> [Aim of the task]:
Repeat exactly the stretch of lines from the line containing "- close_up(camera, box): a" through the line containing "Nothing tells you", both included, and nothing else. Return a JSON list in which every string is one line; blank lines are skipped.
---------------
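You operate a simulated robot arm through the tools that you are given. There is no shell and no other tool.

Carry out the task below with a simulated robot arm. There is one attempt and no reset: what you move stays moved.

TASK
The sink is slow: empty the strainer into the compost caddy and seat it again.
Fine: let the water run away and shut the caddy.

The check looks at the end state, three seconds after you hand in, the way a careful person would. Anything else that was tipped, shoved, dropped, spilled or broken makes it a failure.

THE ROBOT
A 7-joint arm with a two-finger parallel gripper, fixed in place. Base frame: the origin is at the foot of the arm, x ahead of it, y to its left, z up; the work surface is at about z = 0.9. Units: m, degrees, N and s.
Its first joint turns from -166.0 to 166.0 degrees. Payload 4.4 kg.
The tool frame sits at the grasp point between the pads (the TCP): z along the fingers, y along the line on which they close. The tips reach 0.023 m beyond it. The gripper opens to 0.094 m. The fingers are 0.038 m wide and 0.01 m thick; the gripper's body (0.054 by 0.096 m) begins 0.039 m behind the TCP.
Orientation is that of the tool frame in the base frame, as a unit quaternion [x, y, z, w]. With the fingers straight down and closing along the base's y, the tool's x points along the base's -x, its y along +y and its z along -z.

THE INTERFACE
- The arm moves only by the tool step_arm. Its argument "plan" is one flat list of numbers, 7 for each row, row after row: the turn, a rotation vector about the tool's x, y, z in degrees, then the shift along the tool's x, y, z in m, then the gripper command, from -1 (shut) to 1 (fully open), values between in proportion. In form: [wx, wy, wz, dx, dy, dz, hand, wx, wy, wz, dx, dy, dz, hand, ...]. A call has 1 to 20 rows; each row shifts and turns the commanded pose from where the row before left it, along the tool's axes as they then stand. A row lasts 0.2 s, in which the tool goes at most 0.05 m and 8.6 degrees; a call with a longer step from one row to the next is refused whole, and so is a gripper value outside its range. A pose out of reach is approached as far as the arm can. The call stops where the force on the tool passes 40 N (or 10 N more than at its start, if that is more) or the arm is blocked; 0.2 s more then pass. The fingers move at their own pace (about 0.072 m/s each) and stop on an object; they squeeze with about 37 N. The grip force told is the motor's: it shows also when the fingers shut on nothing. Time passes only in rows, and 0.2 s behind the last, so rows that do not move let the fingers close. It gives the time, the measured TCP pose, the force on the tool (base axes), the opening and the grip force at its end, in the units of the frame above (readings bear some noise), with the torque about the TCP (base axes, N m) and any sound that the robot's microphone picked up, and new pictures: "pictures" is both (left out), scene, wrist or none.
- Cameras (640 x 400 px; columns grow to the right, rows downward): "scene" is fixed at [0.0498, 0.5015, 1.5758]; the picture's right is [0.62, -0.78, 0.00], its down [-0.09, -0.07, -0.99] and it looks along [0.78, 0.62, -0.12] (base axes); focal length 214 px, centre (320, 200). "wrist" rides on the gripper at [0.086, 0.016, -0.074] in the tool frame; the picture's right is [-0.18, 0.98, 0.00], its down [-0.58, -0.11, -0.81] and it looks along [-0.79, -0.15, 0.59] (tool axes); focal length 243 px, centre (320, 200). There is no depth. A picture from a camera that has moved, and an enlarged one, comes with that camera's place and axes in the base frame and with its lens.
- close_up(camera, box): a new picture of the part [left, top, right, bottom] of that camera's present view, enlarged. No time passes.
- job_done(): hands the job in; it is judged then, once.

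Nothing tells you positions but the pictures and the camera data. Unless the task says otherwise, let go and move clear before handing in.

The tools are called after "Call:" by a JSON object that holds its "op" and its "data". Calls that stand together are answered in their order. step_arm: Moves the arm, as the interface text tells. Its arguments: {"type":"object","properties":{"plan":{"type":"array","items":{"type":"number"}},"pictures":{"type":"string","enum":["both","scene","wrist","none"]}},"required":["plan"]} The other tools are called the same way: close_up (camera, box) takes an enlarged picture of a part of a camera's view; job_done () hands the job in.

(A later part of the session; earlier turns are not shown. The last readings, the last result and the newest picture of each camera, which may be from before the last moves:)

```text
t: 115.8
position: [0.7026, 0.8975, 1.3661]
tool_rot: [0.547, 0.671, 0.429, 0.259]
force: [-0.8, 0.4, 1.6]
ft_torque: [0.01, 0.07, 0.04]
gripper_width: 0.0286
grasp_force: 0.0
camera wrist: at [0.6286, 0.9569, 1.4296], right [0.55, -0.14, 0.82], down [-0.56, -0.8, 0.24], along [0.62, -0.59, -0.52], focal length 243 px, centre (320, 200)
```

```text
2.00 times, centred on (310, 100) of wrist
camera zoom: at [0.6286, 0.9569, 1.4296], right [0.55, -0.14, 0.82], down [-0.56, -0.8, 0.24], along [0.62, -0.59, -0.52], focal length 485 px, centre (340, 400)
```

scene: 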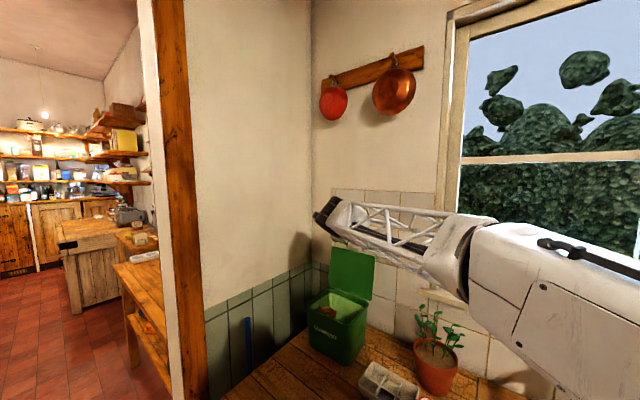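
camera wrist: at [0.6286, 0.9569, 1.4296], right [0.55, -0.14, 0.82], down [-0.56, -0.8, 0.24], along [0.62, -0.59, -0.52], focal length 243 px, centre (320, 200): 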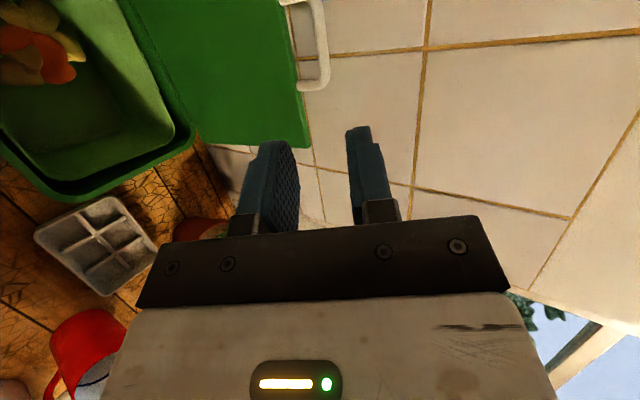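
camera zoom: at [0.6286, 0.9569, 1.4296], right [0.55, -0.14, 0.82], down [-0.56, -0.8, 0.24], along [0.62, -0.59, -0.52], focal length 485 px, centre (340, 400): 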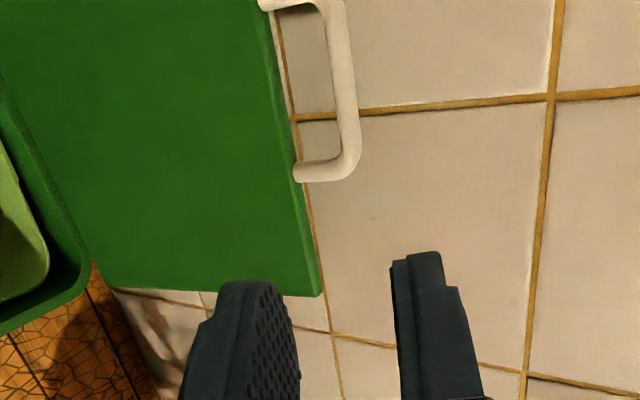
---------------
> [The response]:
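[
  "- close_up(camera, box): a new picture of the part [left, top, right, bottom] of that camera's present view, enlarged. No time passes.",
  "- job_done(): hands the job in; it is judged then, once.",
  "Nothing tells you positions but the pictures and the camera data. Unless the task says otherwise, let go and move clear before handing in."
]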